My post does not make your point at all. It merely says that you need both halves. I was just saying that to get the whole picture you need all the information.
Can they tell me who they traded with? or what went on there? Of course they can if the evidence is there. You certainly couldn't stand in the visitor centre car park today and work it out ;-)
You certainly couldn't look at the Navan Fort today and say what went on there. For a start it's not a Fort! It's a henge, but on the ground today it doesn't look like it. You need the archaeology to tell you that much.
Navan Fort is the single most boring place in Ireland (apart from the Dial perhaps) until you learn something of it.
Now.
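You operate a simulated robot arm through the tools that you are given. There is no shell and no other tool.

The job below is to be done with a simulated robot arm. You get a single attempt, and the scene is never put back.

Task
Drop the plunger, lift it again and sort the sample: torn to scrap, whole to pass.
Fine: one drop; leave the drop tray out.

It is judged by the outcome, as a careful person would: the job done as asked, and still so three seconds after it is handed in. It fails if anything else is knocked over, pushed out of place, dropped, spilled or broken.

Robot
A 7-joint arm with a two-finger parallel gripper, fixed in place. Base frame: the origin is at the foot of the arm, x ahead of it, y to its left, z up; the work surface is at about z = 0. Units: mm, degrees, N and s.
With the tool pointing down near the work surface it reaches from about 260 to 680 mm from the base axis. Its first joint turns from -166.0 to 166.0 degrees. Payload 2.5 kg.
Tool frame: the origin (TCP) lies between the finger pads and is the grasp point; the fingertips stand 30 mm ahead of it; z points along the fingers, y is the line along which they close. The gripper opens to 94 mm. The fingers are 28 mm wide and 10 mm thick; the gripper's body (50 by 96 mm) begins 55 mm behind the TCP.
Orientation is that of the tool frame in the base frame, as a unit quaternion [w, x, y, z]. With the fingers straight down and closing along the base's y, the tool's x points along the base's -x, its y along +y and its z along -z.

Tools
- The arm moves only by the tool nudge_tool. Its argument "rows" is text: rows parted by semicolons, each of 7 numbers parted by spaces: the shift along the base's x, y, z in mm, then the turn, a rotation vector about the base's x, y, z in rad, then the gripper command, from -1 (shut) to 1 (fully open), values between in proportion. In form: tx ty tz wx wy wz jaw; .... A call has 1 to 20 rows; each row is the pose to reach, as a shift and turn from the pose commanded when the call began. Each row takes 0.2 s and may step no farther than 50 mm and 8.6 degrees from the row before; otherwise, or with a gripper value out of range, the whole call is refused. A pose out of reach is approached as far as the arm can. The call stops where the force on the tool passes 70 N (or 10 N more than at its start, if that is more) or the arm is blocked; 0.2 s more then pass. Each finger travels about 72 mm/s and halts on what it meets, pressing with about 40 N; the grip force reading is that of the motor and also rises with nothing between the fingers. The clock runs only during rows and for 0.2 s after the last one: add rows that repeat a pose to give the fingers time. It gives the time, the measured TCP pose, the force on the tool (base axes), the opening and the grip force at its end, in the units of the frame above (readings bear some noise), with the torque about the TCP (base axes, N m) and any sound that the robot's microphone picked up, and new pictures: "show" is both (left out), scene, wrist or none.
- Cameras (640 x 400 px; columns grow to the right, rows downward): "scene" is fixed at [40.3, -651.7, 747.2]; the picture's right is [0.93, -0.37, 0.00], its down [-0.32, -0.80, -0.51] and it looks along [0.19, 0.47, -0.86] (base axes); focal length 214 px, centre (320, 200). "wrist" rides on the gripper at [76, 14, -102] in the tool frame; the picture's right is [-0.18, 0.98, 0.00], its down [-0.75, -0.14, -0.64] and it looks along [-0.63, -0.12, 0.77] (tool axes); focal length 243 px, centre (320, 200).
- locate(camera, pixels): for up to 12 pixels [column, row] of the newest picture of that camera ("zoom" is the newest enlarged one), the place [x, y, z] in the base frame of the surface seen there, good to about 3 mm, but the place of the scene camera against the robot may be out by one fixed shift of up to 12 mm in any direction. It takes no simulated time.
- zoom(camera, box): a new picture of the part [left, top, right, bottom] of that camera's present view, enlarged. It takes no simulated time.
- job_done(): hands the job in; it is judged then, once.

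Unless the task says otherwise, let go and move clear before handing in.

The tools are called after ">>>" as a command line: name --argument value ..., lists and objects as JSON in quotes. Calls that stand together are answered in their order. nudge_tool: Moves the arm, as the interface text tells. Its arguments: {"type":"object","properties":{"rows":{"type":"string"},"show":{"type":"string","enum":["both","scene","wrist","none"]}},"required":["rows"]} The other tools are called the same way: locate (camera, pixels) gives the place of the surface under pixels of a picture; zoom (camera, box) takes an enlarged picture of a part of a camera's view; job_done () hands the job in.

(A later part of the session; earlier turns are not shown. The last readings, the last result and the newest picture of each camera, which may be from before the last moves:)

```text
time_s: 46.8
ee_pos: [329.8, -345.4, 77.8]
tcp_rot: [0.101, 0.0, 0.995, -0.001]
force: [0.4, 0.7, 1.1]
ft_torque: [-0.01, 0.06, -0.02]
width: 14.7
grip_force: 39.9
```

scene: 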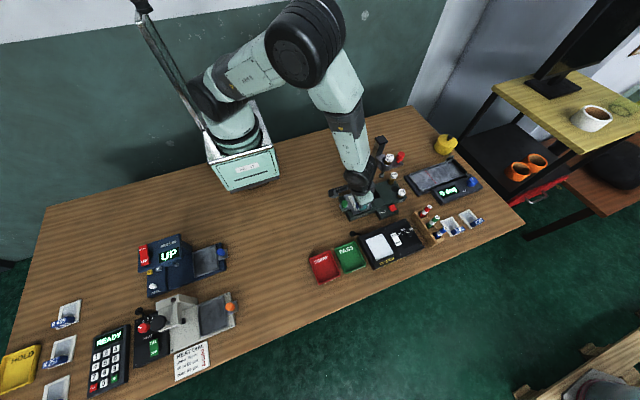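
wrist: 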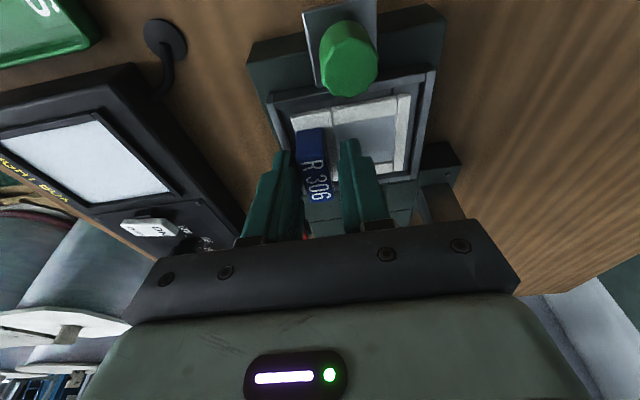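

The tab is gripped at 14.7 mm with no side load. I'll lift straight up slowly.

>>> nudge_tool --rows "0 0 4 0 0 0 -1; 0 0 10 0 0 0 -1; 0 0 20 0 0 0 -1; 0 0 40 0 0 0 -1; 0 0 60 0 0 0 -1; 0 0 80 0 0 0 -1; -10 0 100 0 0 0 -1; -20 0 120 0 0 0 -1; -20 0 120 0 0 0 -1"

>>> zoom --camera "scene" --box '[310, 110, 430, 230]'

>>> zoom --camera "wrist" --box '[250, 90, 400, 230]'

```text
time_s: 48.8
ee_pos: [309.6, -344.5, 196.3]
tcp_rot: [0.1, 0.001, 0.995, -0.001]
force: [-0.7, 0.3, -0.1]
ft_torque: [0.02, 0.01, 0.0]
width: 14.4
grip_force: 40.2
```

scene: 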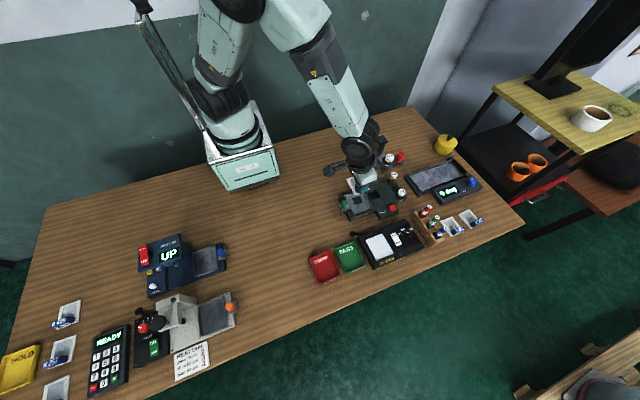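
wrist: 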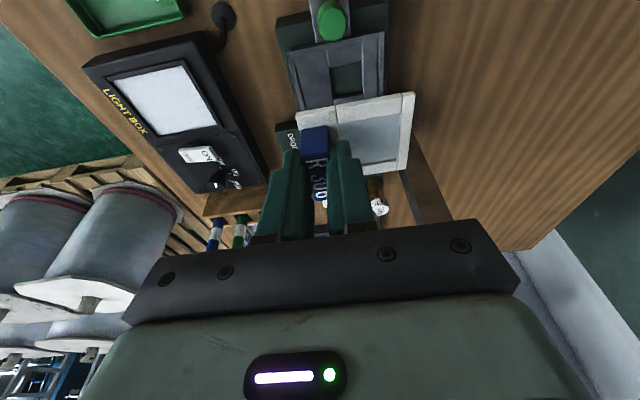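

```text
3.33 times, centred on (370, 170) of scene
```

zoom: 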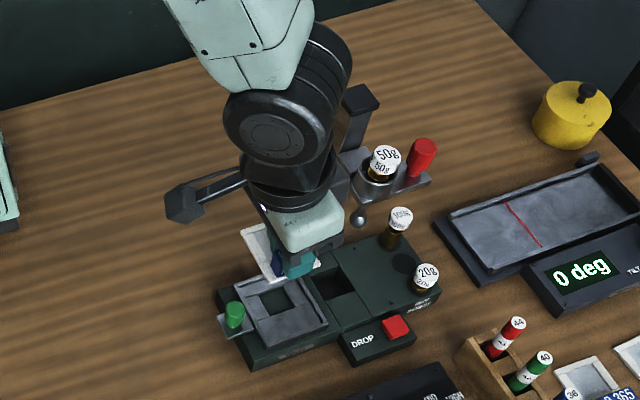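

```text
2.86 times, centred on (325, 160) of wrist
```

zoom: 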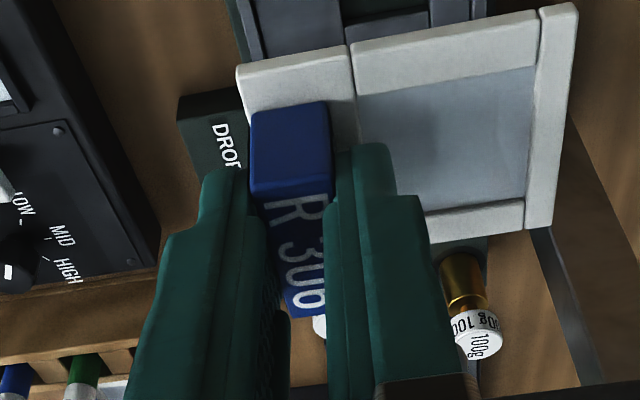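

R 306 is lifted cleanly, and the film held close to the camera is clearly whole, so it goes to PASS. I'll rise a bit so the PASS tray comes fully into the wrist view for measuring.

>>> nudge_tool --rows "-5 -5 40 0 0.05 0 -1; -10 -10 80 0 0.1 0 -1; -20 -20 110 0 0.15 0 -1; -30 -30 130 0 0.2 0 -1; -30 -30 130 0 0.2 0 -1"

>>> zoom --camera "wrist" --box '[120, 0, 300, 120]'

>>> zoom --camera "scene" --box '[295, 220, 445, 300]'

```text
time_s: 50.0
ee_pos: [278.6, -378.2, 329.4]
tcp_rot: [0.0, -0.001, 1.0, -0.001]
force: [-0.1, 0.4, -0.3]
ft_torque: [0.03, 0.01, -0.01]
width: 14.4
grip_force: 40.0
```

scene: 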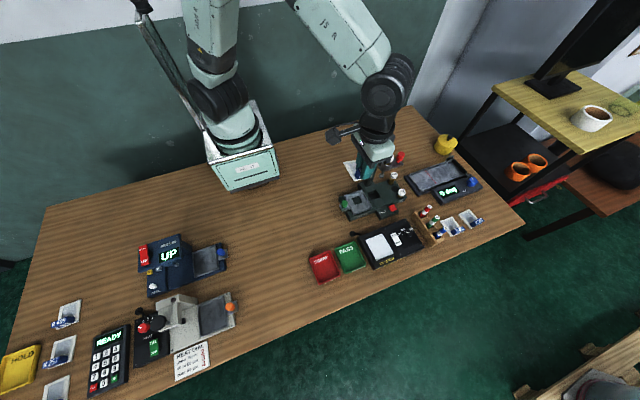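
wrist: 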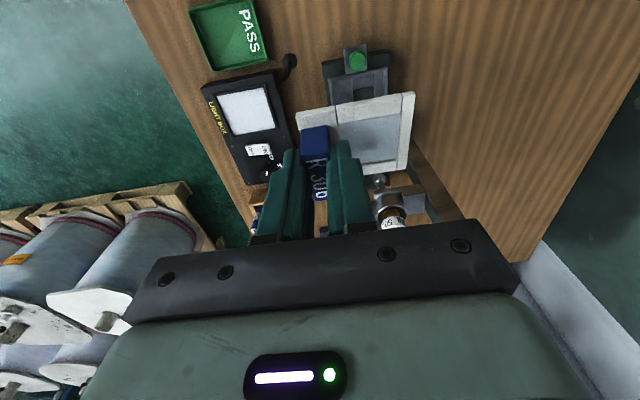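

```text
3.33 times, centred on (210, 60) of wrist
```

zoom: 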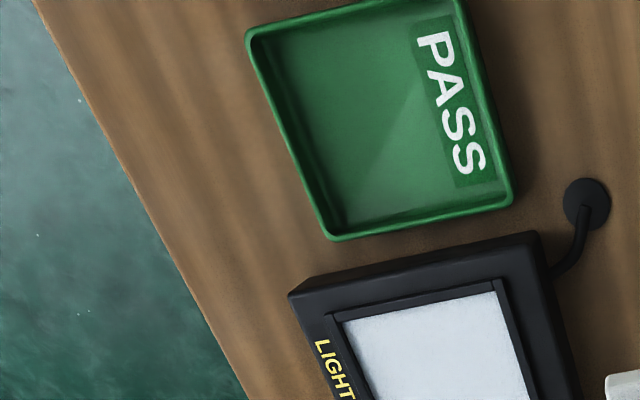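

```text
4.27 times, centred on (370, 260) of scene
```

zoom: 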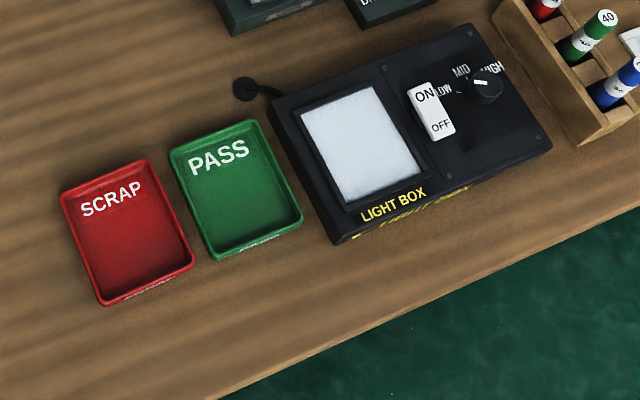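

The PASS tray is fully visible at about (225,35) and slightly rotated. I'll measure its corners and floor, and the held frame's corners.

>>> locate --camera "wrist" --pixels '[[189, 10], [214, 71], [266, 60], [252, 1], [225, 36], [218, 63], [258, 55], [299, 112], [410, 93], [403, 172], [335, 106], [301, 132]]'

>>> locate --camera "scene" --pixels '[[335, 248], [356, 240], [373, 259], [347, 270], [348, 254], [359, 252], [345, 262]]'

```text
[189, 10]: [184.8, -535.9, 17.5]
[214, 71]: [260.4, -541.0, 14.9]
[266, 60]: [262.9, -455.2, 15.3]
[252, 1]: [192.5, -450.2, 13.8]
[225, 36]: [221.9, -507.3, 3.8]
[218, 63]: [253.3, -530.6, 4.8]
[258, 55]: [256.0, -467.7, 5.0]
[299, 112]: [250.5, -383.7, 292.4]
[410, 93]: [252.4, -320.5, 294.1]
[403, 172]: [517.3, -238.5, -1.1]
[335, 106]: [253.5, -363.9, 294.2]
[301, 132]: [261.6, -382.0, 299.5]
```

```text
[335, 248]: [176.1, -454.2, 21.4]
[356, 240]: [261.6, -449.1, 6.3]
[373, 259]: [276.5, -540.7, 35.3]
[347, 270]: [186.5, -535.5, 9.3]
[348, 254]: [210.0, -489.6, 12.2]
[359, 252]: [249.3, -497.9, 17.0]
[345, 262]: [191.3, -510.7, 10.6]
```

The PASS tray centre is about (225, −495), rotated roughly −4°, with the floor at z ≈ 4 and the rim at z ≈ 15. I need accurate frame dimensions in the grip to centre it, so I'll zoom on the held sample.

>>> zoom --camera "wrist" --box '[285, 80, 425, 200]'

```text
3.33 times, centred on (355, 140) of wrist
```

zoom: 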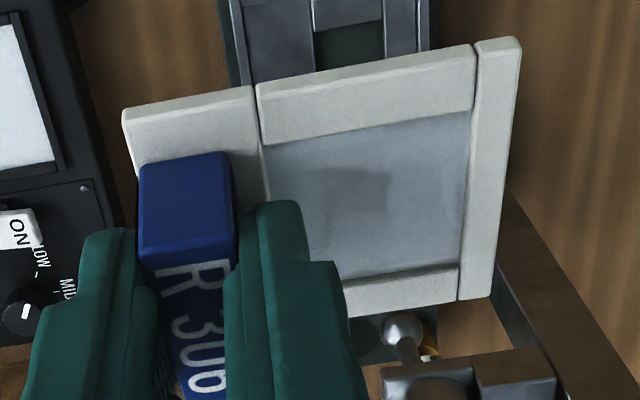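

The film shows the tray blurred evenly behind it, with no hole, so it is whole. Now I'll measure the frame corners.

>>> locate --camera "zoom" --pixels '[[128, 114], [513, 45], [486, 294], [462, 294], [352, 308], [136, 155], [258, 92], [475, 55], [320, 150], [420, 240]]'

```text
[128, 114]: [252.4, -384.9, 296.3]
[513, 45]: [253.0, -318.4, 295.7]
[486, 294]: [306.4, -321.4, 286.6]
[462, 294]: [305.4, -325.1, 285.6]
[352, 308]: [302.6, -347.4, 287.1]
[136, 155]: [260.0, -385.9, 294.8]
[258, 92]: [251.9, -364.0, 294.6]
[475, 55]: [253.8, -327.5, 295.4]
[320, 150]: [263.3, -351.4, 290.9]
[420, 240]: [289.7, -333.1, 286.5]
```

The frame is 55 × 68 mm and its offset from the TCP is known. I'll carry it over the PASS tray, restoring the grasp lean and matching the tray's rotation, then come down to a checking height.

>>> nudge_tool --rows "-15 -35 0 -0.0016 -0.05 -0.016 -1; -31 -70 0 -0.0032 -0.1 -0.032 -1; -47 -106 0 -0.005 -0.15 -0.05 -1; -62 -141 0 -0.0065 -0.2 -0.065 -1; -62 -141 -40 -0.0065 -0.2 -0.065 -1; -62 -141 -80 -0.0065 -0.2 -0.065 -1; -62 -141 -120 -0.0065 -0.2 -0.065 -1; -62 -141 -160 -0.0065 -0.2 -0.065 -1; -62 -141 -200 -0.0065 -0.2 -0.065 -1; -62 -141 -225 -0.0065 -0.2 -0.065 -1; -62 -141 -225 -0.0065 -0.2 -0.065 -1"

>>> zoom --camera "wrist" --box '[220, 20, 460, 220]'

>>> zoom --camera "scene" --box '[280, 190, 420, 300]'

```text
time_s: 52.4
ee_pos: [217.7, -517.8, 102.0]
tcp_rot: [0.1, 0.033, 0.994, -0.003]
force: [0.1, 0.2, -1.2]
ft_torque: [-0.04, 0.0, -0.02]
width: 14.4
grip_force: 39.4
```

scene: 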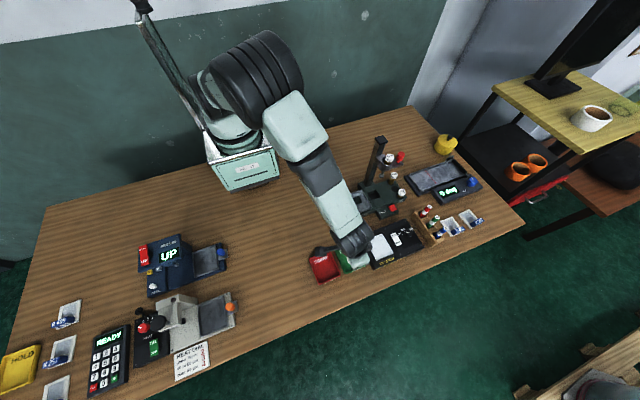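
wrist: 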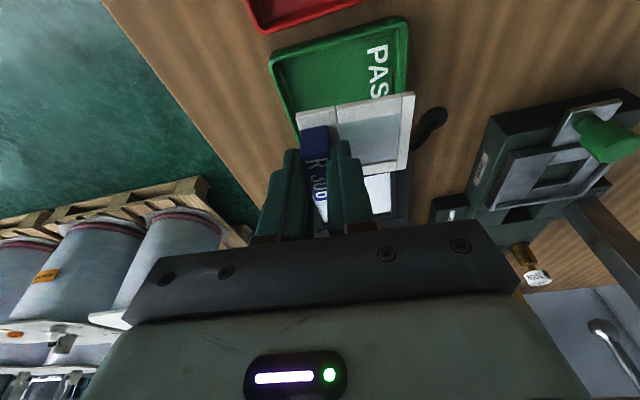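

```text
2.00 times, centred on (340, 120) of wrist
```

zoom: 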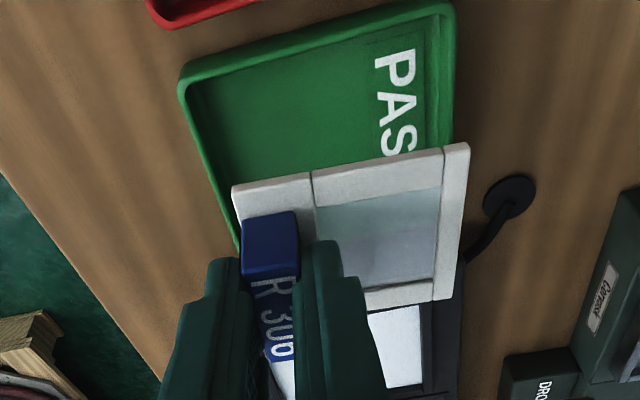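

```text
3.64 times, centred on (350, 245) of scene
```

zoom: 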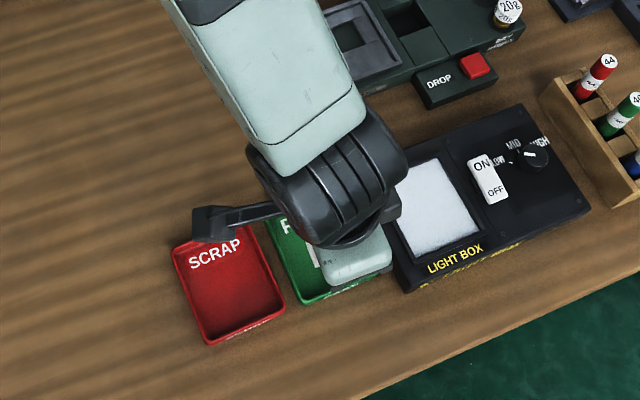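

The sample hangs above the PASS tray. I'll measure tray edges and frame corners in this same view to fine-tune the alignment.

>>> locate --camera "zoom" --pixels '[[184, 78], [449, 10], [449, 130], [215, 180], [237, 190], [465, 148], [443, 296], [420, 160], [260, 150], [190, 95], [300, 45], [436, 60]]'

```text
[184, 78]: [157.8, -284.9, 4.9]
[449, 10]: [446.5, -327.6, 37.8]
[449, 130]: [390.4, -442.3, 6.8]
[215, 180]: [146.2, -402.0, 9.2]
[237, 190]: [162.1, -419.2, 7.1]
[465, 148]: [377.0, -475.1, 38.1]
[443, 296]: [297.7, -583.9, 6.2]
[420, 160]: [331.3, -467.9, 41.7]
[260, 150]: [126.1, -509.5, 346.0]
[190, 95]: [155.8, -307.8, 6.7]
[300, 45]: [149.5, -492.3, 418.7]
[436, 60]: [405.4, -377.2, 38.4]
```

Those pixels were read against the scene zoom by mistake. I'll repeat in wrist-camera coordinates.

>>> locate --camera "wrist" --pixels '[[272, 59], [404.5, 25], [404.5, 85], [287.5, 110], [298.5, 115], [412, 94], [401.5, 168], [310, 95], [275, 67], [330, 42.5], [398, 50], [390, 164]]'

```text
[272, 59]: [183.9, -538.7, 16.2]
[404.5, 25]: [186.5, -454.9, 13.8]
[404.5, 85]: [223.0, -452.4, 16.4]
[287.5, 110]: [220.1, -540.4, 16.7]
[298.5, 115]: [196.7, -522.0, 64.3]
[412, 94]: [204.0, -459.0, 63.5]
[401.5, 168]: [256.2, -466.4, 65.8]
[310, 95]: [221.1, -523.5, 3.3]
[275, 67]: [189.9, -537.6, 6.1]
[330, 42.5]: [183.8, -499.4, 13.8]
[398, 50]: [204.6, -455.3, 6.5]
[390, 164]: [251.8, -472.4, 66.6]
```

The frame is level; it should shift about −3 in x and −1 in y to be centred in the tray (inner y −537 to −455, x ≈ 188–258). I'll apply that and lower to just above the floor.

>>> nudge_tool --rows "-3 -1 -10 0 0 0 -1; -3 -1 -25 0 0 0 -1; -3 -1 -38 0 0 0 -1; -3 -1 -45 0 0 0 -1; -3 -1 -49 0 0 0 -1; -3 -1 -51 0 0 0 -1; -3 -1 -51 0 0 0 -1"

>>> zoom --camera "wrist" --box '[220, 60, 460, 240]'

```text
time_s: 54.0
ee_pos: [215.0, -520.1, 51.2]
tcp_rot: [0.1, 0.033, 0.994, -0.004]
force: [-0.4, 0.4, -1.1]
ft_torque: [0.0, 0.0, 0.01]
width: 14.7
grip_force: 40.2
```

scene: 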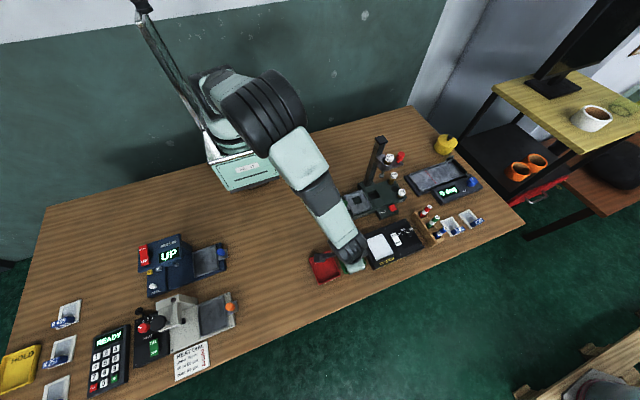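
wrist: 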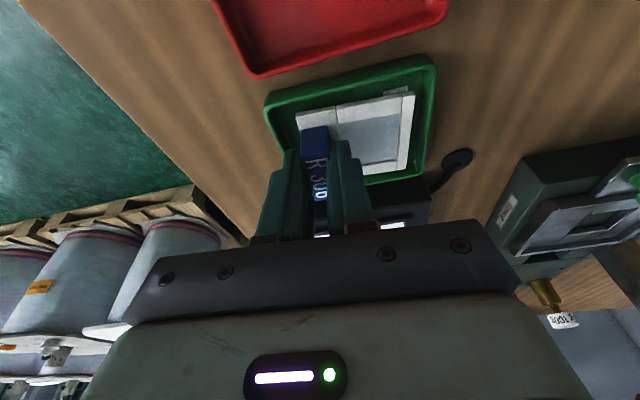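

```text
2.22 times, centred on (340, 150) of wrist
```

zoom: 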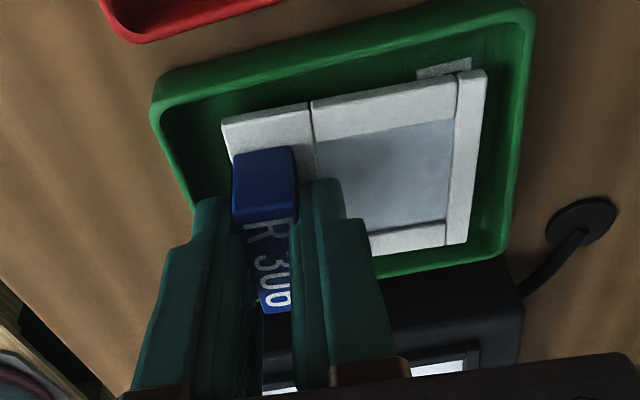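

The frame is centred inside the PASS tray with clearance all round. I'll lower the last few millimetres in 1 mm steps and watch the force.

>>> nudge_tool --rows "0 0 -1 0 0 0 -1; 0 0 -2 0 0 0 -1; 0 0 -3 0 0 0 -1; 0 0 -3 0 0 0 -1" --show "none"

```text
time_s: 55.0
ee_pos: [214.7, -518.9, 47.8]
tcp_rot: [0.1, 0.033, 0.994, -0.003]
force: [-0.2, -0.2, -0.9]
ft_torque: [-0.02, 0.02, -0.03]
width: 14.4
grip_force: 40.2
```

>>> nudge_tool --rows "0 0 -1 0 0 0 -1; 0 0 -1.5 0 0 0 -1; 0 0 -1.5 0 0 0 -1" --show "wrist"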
They probably wouldn't have dug there if it wasn't for a brilliant bit of deduction by an Victorian antiquarian who identified it from the Annals (oops nearly wrote Anals) as Emain Macha - the inauguration site of Ulster.
Again both sides were necessary to FULLY appreciate the site for what it is/was.
For so many years the archaeos have dismissed the likes of you and me that study the landscape as part of the monument. They are now coming to accept this point of view and are expanding their scope. Please let's not be as short sighted as them by discounting their information. (And I do acknowledge that you said you wouldn't be without some of your reports)
Most monuments are part of a broader complex. A complex that could encompass anything as far as the horizon - and in some very rare cases beyond. I think we all acknowledge that much today, but the monument itself can not be forgotten while looking at the broader picture.